Succès pour le Medef , mise en échec du paritarisme

On comprend mieux dans ces conditions pourquoi le président du Medef, Pierre Gattaz, peut se prévaloir d'un vrai succès pour son organisation. Dès le printemps dernier, au cours d'un point de presse, il avait indiqué que les entreprises ne paieraient "pas un chouïa de plus". Parole tenue aujourd'hui. Mais victoire du paritarisme ? On peut en douter. La règle voulait jusque là que les efforts à consentir soient équitablement partagés entre toutes les parties à la négociation. Manifestement, on en est loin. On relèvera, notamment, que les retraités seront d'autant plus à la peine dans les prochains mois que les économies qu'on leur demande de supporter seuls d'ici à 2019 se doublent, pour certains,  d'une forte hausse de leur impôt sur les revenus.

Quant aux salariés, ils peuvent à bon droit s'inquiéter du manque d'imagination - ou de courage politique - de leurs dirigeants qui ne voient de solution que dans une fuite en avant dans des énièmes mesures paramétriques d'un report de l'âge de départ en retraite.

Toujours la tactique de "la patate chaude"

François Hollande de son côté, s'il peut se satisfaire d'une situation qui lui évite dans l'immédiat d'avoir à relever l'âge du départ en retraite et de reporter cette responsabilité sur les syndicats signataires, remporte une victoire à la Pyrrhus. De deux choses l'une en effet, ou bien la CFDT a joué l'alternance en se mettant en position d'engager une véritable réforme systémique quand la droite sera revenue au pouvoir ; ou bien elle lui a rendu un fier service en le dispensant aujourd'hui de prendre ses responsabilités sur ce dossier. Mais alors on voit assez mal pourquoi le chef de l'État qui a multiplié les manœuvres d'évitement sur ce dossier gênant pendant son quinquennat, se montrerait plus entreprenant s'il devait le retrouver sur le chemin d'un second mandat.

Dans l'immédiat, après le non interventionnisme de Lionel Jospin entre juin 1997 et mai 2002, la preuve est une nouvelle fois apportée que sur le terrain des retraites, la gauche a une fâcheuse tendance à "refiler la patate chaude" à la droite.

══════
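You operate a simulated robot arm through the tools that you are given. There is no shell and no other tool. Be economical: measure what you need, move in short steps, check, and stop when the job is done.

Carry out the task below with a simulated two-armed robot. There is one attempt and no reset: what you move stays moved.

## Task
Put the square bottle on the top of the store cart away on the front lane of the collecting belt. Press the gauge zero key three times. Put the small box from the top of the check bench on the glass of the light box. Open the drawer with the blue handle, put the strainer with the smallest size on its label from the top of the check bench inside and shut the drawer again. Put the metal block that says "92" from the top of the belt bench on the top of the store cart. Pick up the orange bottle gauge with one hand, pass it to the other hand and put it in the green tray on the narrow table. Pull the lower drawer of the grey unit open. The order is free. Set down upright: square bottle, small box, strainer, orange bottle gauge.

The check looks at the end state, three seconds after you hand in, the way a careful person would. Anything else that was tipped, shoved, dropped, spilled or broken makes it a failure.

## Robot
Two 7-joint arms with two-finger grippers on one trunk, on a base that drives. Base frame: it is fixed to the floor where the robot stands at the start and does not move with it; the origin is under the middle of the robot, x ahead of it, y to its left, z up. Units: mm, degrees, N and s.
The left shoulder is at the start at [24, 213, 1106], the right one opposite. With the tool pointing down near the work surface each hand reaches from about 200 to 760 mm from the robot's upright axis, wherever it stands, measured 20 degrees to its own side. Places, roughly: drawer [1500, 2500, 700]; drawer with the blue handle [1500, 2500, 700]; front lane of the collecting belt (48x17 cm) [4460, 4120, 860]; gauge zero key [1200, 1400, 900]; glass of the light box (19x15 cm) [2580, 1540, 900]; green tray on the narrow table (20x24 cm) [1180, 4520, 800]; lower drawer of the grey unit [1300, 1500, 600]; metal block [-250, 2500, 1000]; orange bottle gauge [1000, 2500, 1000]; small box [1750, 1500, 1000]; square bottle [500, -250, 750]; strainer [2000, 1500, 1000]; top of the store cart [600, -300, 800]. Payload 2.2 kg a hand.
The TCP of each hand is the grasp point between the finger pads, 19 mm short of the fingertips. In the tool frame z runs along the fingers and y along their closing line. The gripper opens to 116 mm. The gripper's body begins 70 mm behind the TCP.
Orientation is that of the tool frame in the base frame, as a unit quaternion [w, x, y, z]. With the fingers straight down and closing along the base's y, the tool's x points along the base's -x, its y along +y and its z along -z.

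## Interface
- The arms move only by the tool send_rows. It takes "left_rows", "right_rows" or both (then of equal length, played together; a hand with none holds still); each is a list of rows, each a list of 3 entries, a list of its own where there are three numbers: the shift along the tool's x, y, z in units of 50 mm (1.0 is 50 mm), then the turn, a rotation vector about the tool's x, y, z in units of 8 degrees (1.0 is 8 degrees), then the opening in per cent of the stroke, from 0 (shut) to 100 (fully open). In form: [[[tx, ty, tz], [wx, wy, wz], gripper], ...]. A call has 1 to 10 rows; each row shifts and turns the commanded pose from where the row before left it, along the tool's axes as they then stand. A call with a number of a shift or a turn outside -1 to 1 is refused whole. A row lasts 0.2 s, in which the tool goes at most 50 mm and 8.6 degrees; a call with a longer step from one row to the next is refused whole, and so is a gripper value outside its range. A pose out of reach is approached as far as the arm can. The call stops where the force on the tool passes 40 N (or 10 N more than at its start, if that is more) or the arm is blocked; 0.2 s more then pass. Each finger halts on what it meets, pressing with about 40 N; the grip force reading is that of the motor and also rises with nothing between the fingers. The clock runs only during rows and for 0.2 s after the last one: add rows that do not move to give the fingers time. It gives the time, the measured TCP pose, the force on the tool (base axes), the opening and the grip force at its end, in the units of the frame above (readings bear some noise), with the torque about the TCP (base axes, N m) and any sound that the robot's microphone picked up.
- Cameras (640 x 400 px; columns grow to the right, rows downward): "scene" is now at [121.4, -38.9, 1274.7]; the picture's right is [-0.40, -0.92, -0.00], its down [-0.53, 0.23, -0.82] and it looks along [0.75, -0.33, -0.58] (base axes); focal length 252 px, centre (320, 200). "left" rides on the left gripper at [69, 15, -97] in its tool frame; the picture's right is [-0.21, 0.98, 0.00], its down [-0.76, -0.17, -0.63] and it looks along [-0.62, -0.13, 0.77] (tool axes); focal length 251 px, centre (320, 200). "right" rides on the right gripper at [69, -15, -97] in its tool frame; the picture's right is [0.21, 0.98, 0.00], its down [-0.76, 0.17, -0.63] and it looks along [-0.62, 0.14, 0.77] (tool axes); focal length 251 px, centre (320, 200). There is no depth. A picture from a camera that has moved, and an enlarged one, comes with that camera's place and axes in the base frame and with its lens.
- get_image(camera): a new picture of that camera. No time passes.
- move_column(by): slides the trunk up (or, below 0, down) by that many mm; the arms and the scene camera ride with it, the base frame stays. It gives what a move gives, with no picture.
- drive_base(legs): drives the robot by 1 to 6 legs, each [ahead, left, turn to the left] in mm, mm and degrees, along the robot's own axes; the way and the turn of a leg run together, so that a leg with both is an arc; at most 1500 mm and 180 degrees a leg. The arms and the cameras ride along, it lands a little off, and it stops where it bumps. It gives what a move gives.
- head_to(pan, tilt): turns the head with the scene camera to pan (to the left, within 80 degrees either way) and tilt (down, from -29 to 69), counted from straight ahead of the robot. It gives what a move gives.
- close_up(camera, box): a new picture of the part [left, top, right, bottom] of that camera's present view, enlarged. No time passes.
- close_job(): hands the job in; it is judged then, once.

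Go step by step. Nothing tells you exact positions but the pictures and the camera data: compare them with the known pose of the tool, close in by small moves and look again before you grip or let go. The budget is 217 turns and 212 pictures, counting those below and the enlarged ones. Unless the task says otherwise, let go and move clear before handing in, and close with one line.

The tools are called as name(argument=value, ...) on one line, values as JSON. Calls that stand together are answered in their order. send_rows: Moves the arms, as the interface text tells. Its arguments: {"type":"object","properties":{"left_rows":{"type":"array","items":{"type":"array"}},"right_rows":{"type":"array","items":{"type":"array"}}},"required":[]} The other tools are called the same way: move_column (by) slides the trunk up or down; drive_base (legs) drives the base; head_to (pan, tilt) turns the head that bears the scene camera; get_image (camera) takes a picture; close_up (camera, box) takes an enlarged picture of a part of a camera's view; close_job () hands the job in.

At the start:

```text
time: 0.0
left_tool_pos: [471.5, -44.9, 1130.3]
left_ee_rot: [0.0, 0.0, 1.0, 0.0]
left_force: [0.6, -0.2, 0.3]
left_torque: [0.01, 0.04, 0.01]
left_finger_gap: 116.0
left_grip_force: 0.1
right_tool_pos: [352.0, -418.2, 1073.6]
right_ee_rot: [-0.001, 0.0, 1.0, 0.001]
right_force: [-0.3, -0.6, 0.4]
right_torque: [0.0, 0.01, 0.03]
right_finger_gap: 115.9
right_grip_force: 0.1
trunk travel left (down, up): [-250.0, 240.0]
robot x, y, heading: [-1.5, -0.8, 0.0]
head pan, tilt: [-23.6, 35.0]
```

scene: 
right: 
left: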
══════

Édouard Balladur en 1993, François Fillon en 2003 et Nicolas Sarkozy en 2010 en ont tous les trois fait l'expérience.

La fin de l'Agirc est programmée

Au-delà, force est de constater que le présent accord laisse dubitatif sur ses résultats. D'une part, il est particulièrement difficile de tirer des plans sur la comète à horizon de 2019 sur une question faisant intervenir des paramètres aussi aléatoires que la croissance économique, l'emploi et les salaires. D'autre part, l'impression prévaut à la lecture de l'accord que l'essentiel ne réside pas dans ces mesures paramétriques qui font les gros titres des médias, mais dans cette fusion des régimes Agirc-Arrco dont les modalités sont esquissées dans l'accord. Première remarque par conséquent, ce qui est en cause est moins la préservation du système tel qu'il est aujourd'hui, que la disparition du régime des cadres gravement déficitaire et son remplacement par quelque chose dont on discerne encore très mal les contours. Et pour cause puisqu'une négociation doit s'ouvrir pour déboucher sur un accord "avant le 1er janvier 2018". Objectif précisé dans l'article 8 de l'accord : définir les éléments techniques et managériaux qui caractérisent l'encadrement, permettre aux branches de s'y adapter, moderniser le dispositif de prévoyance et pérenniser la cotisation de 1,5 % en place depuis 1947. En vue de développer un régime supplémentaire pour les cadres ? L'accord reste muet sur le sujet.

En revanche, les signataires sont étonnement diserts sur ce qui est finalement au centre de l'accord de vendredi dernier, la mise en place d'un régime unifié de retraite complémentaire (article 10 de l'accord) et d'un pilotage pluriannuel de la retraite complémentaire (article 11). Ces dispositions occupent à elles seules les pages 5 à 10 d'un accord qui en compte 12...

Les grands principes

Concernant le régime unifié, il est donc précisé qu'il devra s'agir d'un régime en répartition par points dont la mise eu point sera effectuée par un groupe de travail paritaire. Il reposera sur la solidarité intergénérationnelle et interprofessionnelle, devra s'équilibrer financièrement et pourra constituer des réserves. D'ci à 2022 au plus tard, les dépenses de gestion devront être réduites de 300 millions d'euros.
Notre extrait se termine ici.